Hak ve Adalet Platformu üyelerinden aynı zamanda OHAL’de çıkarılan Kanun Hükmünde Kararname (KHK) ile görevinden ihraç edilen akademisyen Prof. Dr. Cihangir İslam’la ilân edilen 24 Haziran erken seçimlerini konuştuk. İslam KHK ihraçlarına dikkat çekerek oluşan mağduriyetlerin çözümü için yetkililerin bir an önce harekete geçmesi gerektiğini vurguluyor. İslam, suçları kesinleşmediği halde aylardır cezaevlerinde bulunan insanlar için çağrıda bulunurken, çocuklu annelerin tutuksuz yargılanması gerektiğinin altını çizdi.

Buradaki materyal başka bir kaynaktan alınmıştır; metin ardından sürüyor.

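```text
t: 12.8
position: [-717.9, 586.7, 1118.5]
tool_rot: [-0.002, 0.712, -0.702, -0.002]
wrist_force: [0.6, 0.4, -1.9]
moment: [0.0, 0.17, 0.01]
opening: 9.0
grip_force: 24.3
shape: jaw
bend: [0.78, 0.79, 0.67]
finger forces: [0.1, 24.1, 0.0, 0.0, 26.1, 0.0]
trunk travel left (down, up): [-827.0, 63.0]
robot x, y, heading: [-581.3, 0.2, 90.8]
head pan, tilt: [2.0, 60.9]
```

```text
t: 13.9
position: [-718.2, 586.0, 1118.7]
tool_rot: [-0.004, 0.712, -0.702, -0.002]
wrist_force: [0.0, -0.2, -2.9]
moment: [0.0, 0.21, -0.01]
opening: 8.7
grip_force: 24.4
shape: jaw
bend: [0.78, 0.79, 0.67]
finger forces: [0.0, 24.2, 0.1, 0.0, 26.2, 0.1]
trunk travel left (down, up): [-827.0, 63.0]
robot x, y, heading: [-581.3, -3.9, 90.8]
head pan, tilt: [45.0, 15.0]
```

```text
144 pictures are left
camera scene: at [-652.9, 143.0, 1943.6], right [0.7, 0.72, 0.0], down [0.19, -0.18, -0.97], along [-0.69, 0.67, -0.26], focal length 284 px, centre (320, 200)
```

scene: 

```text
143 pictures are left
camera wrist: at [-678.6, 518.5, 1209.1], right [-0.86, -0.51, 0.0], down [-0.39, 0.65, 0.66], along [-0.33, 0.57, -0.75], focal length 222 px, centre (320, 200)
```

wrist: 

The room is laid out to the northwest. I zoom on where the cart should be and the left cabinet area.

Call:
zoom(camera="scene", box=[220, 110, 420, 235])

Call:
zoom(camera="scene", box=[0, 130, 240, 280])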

Bir programda ‘Bir takım suçluların aramızda gezmesi, masumların içeride yatmasından daha iyidir’ dediniz. Bu konuyu biraz açabilir misiniz?

OHAL Döneminde ciddî derecede hukuksuzluklara şahit oluyoruz. Her gün medyada oldukça fazla sayıda hak ihlâli ile karşı karşıya kalıyoruz. Şöyle bir yol izleniyor. İnsanlar her ihtimale karşı gözaltına alınıyor. Suçsuzsa nasıl olsa salınır mantığıyla. İktidar gözdağı vermek için de muhtemelen bu kadar hoyratça davranıyor. Ancak yargı üzerinde de bir baskı var ve savcılar da önlerine gelenleri salıvermekte muhtemelen sıkıntı yaşıyorlar. Çünkü iftiraya uğrama ihtimalleri de var. Onlar da her halde suçsuzsa nasıl olsa hâkim salıverir diye düşünüyor ve tutuklama talebiyle mahkemeye sevk ediyor. Savcıların yaşadığı iftiraya uğrama korkusunu hâkimler de yaşıyor. Onlar da muhtemelen tutukluyor. Süreç içerisinde nasıl olsa tahliye kararı çıkar diye düşünüyor olabilirler. Bunlar sadece gözleyerek, hissederek anlamaya çalıştıklarımız. Ortada bir açıklık, şeffaflık yok. İnsanlar iddianame olmaksızın uzun süre yatıyor. İçeride kaç masum insan var bilemiyoruz şu anda. Her gün yığınla mesaj, e-mail geliyor bu konuda. İnsan eziliyor bunların altında, ama yapabileceğimiz bir şey yok ortada. Benim söylemek istediğim insanların suçsuz yere özgürlükleri kısıtlanacağına yani içeride az veya çok masum yatacağına, dışarıda az ya da çok suçlu dolaşması tercih edilmelidir. İnsanın özgürlüğü aslolandır. Bu söylediğim adalete daha yakındır.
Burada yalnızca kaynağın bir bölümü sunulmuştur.